DIRECTIVE 1: Nothing but the lines from the line that contains "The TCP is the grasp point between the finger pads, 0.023" through the line that contains "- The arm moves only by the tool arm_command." should appear in the output, each reproduced exactly. Put them in a Markdown table headed No. and Line, one numbered row for each line that is not blank.
DIRECTIVE 2: Resume the passage given where it left off.

# PASSAGE GIVEN start

However, if a decision to which this section applies has, before the commencement, been found by a court to be invalid or has been set aside by court order—

(a)

the finding or order stands; but

(b)

if the decision is remade after the commencement, new section 340AA applies to the decision as remade.

(5)

In this section—

new section 340AA means section 340AA as in force from the commencement.”

  1. [35]
    Consequently, s 340AA is deemed to have applied to the Cancellation Decision and the Confirmation Decision, subject to the requirements of that provision having been met.

Utility

  1. [36]
    Before turning to consider the grounds of review, it is necessary to address a submission by the Board concerning the utility of the present application.  The Board submits that the application for review has been overtaken by events.  As already noted, after the Parole Order was cancelled, Mr McQueen re-applied for parole.  Upon consideration of that fresh application, the Board has formed and maintained a preliminary view that it would grant Mr McQueen parole if he is able to find suitable accommodation.  In those circumstances, the Board submits that there is no utility in the court deciding the present application.
  2. [37]
    Mr McQueen submits that there is utility in determining the application because, if the Cancellation Decision and the Confirmation Decision are set aside, the Parole Order would continue to exist (albeit that it would be suspended) and the Board would lack power to grant parole under conditions set out in a new parole order.  That is, the determination of the application for review may affect the power which the Board may exercise to re-release Mr McQueen on parole if that is what it decides to do.  I accept that submission.

Consideration of the want of authority ground

  1. [38]
    Judicial review of an administrative decision is confined to the legality of the decision.  It is concerned with whether the decision was one which the respondent was authorised to make.  It does not permit either a general review of the decision or a substitution of the decision which the court thinks should have been made.[16]
  2. [39]
    The expression “not authorised” in s 20(2)(d) of the JR Act, when considered in the context of the exercise of administrative powers conferred by an enactment, refers to a decision that is expressly or impliedly forbidden by the relevant enactment.[17]  That is so because, where a statutory condition upon which a decision-maker’s power depends is not established, the decision is deprived of its legal foundation.[18]
  3. [40]
    On this application, Mr McQueen advances the want of authority ground on the basis that the power which the Board purportedly relied upon to cancel the Parole Order was limited to that conferred by s 205(2)(iii) of the CS Act.[19]  That is, the want of authority ground rests on the contention that the sole legal foundation for both the Cancellation Decision and the Confirmation Decision is that the Board reasonably believed that Mr McQueen posed an unacceptable risk of committing an offence.

# PASSAGE GIVEN end
# LISTED ENTRIES start

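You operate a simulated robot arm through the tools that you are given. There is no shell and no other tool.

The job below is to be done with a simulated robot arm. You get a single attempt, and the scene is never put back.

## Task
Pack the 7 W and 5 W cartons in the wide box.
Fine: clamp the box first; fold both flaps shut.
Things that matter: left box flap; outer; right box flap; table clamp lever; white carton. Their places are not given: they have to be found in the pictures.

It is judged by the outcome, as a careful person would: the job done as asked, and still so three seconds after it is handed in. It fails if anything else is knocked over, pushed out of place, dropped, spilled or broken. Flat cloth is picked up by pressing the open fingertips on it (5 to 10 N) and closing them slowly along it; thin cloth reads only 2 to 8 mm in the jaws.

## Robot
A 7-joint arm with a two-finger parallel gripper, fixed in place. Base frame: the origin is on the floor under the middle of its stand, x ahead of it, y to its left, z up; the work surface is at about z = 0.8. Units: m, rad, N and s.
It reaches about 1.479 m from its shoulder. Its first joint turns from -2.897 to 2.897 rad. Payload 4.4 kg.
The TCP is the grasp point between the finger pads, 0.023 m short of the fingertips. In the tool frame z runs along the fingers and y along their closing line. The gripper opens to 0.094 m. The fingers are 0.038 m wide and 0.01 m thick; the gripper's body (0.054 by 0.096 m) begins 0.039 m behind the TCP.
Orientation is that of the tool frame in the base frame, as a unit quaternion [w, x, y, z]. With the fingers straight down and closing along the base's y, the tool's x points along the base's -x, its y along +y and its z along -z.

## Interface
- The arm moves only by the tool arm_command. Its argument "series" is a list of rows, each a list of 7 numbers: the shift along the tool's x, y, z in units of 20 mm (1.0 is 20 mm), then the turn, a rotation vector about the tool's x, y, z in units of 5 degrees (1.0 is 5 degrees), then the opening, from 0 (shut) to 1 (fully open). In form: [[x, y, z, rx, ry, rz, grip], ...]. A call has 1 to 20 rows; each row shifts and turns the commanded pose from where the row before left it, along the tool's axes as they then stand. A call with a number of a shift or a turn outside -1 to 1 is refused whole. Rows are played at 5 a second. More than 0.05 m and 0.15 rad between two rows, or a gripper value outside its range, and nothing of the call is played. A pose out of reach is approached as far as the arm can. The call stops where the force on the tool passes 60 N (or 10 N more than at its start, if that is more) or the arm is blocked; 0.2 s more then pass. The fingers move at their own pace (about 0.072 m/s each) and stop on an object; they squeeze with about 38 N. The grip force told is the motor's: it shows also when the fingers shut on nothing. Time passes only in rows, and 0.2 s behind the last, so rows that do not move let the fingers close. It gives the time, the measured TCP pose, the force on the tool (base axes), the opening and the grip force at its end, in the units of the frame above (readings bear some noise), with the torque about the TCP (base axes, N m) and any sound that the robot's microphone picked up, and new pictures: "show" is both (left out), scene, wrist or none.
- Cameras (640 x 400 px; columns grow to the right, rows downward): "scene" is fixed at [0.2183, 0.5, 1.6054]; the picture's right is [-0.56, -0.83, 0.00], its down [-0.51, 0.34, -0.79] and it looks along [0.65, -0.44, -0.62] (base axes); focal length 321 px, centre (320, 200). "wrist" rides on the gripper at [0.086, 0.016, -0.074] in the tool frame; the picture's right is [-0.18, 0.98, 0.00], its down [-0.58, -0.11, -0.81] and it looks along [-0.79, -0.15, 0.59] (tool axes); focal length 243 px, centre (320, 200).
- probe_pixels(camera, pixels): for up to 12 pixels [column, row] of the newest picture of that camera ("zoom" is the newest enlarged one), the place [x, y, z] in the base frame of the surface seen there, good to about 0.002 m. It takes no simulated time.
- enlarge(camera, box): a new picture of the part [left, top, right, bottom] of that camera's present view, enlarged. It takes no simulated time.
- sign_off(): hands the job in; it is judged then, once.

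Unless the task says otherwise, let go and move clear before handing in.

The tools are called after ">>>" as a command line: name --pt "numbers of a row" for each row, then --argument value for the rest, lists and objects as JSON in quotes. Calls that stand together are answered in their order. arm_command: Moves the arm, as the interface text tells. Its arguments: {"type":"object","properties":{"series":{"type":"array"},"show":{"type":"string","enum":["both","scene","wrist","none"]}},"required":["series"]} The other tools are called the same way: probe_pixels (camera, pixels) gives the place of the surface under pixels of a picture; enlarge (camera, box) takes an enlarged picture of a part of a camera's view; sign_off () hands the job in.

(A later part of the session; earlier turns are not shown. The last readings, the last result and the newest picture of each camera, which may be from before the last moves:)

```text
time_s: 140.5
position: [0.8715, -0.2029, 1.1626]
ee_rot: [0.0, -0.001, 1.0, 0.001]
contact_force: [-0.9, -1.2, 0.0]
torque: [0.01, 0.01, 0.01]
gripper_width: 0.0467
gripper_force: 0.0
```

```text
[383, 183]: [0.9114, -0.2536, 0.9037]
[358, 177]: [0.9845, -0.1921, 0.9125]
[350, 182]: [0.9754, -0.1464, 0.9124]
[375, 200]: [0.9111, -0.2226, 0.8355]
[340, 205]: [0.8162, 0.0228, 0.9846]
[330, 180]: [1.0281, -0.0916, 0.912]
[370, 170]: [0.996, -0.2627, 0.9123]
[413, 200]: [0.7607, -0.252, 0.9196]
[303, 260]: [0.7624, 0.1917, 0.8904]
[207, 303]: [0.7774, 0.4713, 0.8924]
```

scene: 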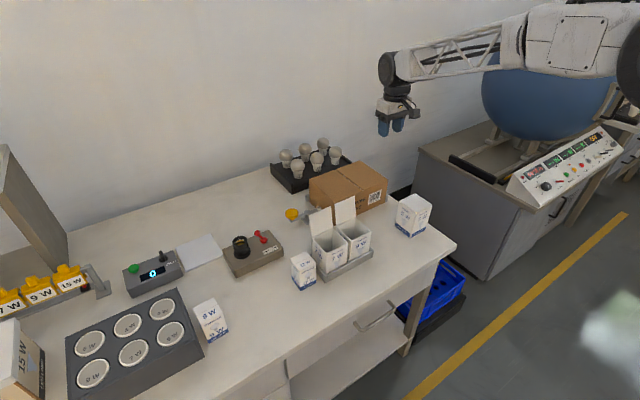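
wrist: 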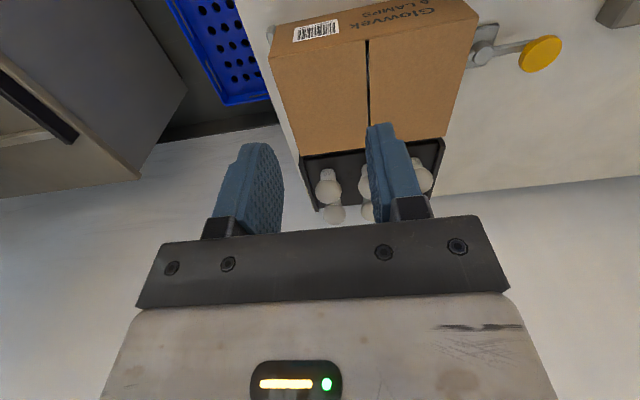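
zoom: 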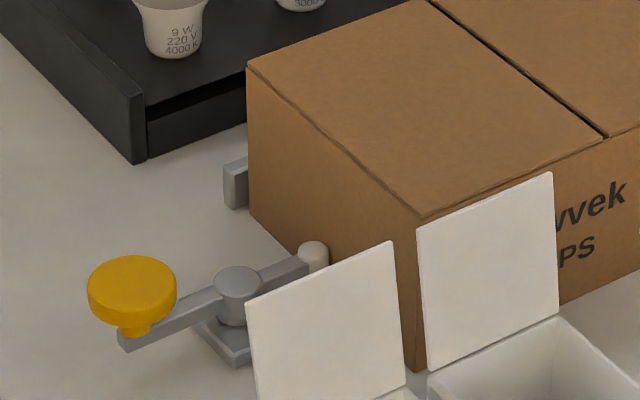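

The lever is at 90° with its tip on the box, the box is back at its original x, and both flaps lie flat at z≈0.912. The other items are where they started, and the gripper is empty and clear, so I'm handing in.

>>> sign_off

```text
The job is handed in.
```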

# LISTED ENTRIES end
# LISTED ENTRIES start

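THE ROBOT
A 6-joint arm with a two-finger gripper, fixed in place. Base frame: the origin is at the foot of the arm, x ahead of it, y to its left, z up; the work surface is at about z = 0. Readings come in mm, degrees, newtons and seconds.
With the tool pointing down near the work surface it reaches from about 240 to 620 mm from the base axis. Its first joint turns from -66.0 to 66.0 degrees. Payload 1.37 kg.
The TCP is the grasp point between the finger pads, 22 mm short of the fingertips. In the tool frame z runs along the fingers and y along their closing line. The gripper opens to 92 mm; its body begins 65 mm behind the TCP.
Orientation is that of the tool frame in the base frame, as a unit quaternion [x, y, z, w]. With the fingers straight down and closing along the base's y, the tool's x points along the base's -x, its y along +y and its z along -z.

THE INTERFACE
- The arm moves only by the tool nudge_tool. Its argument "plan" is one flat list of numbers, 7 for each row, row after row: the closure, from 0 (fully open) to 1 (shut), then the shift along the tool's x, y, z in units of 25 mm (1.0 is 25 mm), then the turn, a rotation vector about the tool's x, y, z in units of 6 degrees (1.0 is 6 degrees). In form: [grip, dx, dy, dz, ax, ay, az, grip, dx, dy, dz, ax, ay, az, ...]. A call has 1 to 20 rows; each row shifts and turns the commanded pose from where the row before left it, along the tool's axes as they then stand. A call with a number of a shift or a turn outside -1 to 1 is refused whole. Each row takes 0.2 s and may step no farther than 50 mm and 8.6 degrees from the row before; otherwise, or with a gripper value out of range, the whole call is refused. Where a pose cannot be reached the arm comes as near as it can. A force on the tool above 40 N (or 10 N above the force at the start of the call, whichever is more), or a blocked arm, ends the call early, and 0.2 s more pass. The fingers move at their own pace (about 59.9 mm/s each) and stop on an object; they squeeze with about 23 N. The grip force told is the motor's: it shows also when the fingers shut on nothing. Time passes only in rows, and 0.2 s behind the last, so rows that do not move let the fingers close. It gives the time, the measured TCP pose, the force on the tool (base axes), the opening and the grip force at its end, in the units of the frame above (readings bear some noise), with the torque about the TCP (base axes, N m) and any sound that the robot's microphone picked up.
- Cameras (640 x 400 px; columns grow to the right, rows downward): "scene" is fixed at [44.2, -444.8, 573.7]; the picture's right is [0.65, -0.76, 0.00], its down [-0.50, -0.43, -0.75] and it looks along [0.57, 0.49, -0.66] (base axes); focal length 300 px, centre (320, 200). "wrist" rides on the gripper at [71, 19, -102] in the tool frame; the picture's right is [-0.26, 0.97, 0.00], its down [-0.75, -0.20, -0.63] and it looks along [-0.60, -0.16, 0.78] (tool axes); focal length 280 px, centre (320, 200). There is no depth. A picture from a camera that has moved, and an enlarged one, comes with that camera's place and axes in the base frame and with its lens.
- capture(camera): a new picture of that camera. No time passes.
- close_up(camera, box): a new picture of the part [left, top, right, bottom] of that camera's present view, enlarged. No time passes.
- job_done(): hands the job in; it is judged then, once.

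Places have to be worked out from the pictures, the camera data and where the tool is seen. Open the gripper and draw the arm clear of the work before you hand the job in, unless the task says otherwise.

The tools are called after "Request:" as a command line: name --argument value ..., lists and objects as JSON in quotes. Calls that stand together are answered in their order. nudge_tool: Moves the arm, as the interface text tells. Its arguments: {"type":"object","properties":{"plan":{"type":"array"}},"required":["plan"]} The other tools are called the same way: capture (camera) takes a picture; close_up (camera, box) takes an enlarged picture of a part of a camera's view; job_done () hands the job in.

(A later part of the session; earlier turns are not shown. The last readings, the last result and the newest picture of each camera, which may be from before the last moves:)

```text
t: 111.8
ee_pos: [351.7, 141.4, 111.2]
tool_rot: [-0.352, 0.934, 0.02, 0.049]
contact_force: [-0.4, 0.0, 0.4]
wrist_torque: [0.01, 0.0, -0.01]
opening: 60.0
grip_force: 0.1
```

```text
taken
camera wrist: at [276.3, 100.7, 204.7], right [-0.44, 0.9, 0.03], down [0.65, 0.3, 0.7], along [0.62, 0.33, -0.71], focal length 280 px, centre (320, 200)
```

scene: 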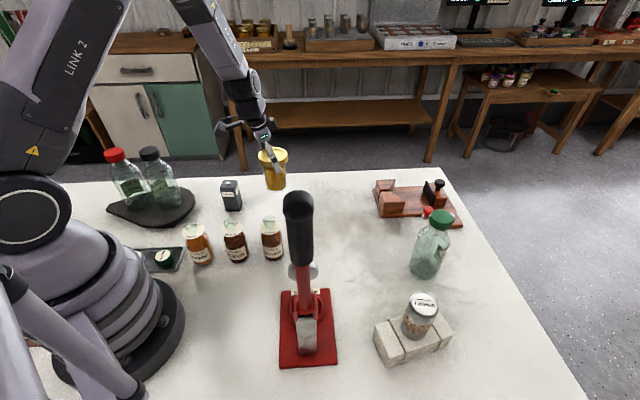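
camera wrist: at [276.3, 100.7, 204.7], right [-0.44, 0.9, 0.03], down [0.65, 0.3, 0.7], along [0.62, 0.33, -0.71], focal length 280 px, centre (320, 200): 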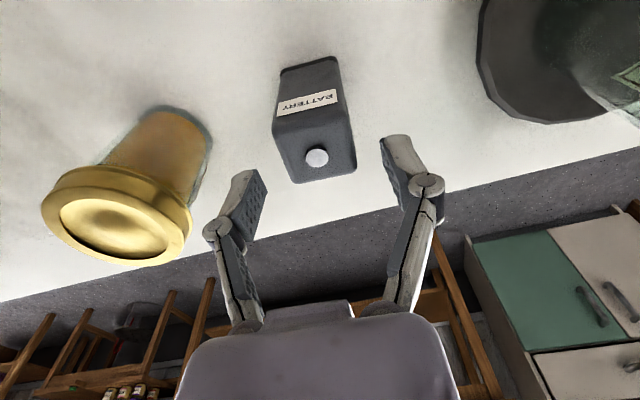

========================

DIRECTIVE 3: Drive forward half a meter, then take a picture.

# LISTED ENTRIES end

RIGHT ANSWER 1:
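| No. | Line |
|---|---|
| 1 | The TCP is the grasp point between the finger pads, 0.023 m short of the fingertips. In the tool frame z runs along the fingers and y along their closing line. The gripper opens to 0.094 m. The fingers are 0.038 m wide and 0.01 m thick; the gripper's body (0.054 by 0.096 m) begins 0.039 m behind the TCP. |
| 2 | Orientation is that of the tool frame in the base frame, as a unit quaternion [w, x, y, z]. With the fingers straight down and closing along the base's y, the tool's x points along the base's -x, its y along +y and its z along -z. |
| 3 | ## Interface |
| 4 | - The arm moves only by the tool arm_command. Its argument "series" is a list of rows, each a list of 7 numbers: the shift along the tool's x, y, z in units of 20 mm (1.0 is 20 mm), then the turn, a rotation vector about the tool's x, y, z in units of 5 degrees (1.0 is 5 degrees), then the opening, from 0 (shut) to 1 (fully open). In form: [[x, y, z, rx, ry, rz, grip], ...]. A call has 1 to 20 rows; each row shifts and turns the commanded pose from where the row before left it, along the tool's axes as they then stand. A call with a number of a shift or a turn outside -1 to 1 is refused whole. Rows are played at 5 a second. More than 0.05 m and 0.15 rad between two rows, or a gripper value outside its range, and nothing of the call is played. A pose out of reach is approached as far as the arm can. The call stops where the force on the tool passes 60 N (or 10 N more than at its start, if that is more) or the arm is blocked; 0.2 s more then pass. The fingers move at their own pace (about 0.072 m/s each) and stop on an object; they squeeze with about 38 N. The grip force told is the motor's: it shows also when the fingers shut on nothing. Time passes only in rows, and 0.2 s behind the last, so rows that do not move let the fingers close. It gives the time, the measured TCP pose, the force on the tool (base axes), the opening and the grip force at its end, in the units of the frame above (readings bear some noise), with the torque about the TCP (base axes, N m) and any sound that the robot's microphone picked up, and new pictures: "show" is both (left out), scene, wrist or none. |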

RIGHT ANSWER 2:
  4. [41]
    Mr McQueen accepts that, when it made the Cancellation Decision and the Confirmation Decision, the Board subjectively believed that he posed such a risk.  He submits, however, that the belief was not based on grounds that were reasonable in circumstances.  He submits that, to the contrary, many of the grounds which the Board relied upon in forming its belief were based on demonstrably incorrect factual conclusions or information which the Board did not independently verify. 
  5. [42]
    To the extent that there was some evidence to substantiate the grounds which informed the Board’s belief, Mr McQueen submits that those grounds did not provide a reasonable basis for the Board to believe that he posed an unacceptable risk of committing an offence.  In that context, Mr McQueen argues that no reasonable person could have believed that he posed an unacceptable risk of committing an offence, particularly if he was to be released subject to parole conditions.[20]  However, he makes these submissions only in support of the want of authority ground.  His challenge to the Cancellation Decision and the Confirmation Decision does not include an argument that either decision involved the exercise of a power that is so unreasonable that no reasonable person could have exercised in that way.[21]
  6. [43]
    Having regard to the way in which the grounds of review have been framed, I have not found it necessary to consider the detailed arguments Mr McQueen raises about the reasonableness or otherwise of the grounds on which the Board based its belief that Mr McQueen posed an unacceptable risk of committing an offence.  That is because, although it is true that the Board relied on the power conferred by s 205(2)(iii) of the CS Act, I do not accept that was the only conferral of power the Board relied upon in making the Cancellation Decision and the Confirmation Decision.  Instead, I am satisfied that the Board also relied on the power conferred by s 205(2)(i) of the CS Act; that is, the power conferred in circumstances where the Board reasonably believed that Mr McQueen had failed to comply with the Parole Order based upon his the Positive Urinalysis Result.
  7. [44]
    There is no dispute that Mr McQueen provided the Positive Urinalysis Result or that, when he was tested on 15 September 2023, he made admissions to QCS testing officers about using methamphetamine a few days earlier.  There is also no dispute that QCS conveyed that information to the Board.[22]
  8. [45]
    As set out at [7]-[17] above, the Positive Urinalysis Result and the resulting breach of condition (k) of the Parole Order were referred to in: the APBR as a basis for the QCS recommendation that the Parole Order be suspended; the decision of the prescribed member of the Board to suspend the Parole Order; the 26 September Notice; and, the 10 January Letter.
  9. [46]
    The 6 February Notice did not include any reference to the Positive Urinalysis Result.  It did, however, record the Board’s belief that Mr McQueen had failed to comply with condition (k) of the Parole Order.  I infer from this, and from the earlier statement of the same belief coupled with the reference to the Positive Urinalysis Result in the 26 September Notice, that the Positive Urinalysis Result was a basis for the Board’s belief, stated in the 6 February Notice, that Mr McQueen had failed to comply with condition (k) of the Parole Order.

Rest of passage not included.